Insgesamt ist eine Verschiebung zum Journalismus als Nebenberuf zu beobachten. Mehr als ein Viertel der freiberuflichen Befragten hat eine Nebentätigkeit in Lehre und Forschung (23,3%), im künstlerischen (rund 16 %) oder im PR-Bereich (8,7%). Gut ein Drittel ist der Meinung, dass man vom Journalismus allein nicht mehr leben kann. Das Gefühl dürfte sich in den vergangenen Monaten der Pandemie noch verstärkt haben, denn schon bis Dezember 2020, mitten im zweiten Lockdown, gaben fast 80 Prozent der freiberuflichen Journalist*innen Honorareinbußen durch die Corona-Krise an.
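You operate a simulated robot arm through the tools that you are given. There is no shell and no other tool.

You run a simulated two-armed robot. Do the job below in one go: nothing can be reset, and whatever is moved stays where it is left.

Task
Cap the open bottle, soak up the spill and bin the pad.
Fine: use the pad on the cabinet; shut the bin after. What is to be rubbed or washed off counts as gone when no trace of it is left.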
Bei den Konsequenzen aus den Prekarisierungstendenzen im Journalismus sind sich die Befragten ziemlich einig: Fast zwei Drittel schätzen, dass der journalistische Beruf für junge Menschen nicht mehr attraktiv ist. Die schon länger beobachteten Probleme bei der Suche nach Volontär*innen bestätigen dies. Dass die schlechte Einkommenssituation letztlich die Qualität im Journalismus bedroht, dem stimmen ganz oder teilweise über 95 Prozent aller Befragten zu. Der Qualitätsjournalismus liegt ihnen offenbar am Herzen: Denn obwohl rund 43 Prozent der Hauptberuflichen ihre Arbeitssituation als „prekär“ und ihr Arbeitsverhältnis zu 58 Prozent als „eher unsicher“ einstufen, sind mehr als zwei Drittel mit ihrem Beruf zufrieden. Hier überwiegen wohl inhaltliche Gründe, denn nach den Zahlen kann es kaum am finanziellen Erfolg liegen.
Als „alarmierend“ hat die dju in ver.di die Ergebnisse der Studie bezeichnet, zu deren Teilnahme die dju wie andere journalistische Verbände aufgerufen hatte. Vor allem die „dramatische Situation der freien Journalist*innen“ verlange gesetzgeberisches Handeln. Das zeige etwa die Situation der im Urheberrechtsgesetz angemahnten Gemeinsamen Vergütungsregeln, die von Verlegerseite vor in gekündigt wurden, bevor sie in Kraft traten, als Orientierung aber von Richtern gerade bekräftigt wurden. Auch die Wissenschaft lassen die Antworten nicht kalt: „Wir hoffen, mit den Ergebnissen der Studie auch in der Medienpraxis etwas bewirken zu können“, schreiben Rick und Hanitzsch in ihrem Vorwort.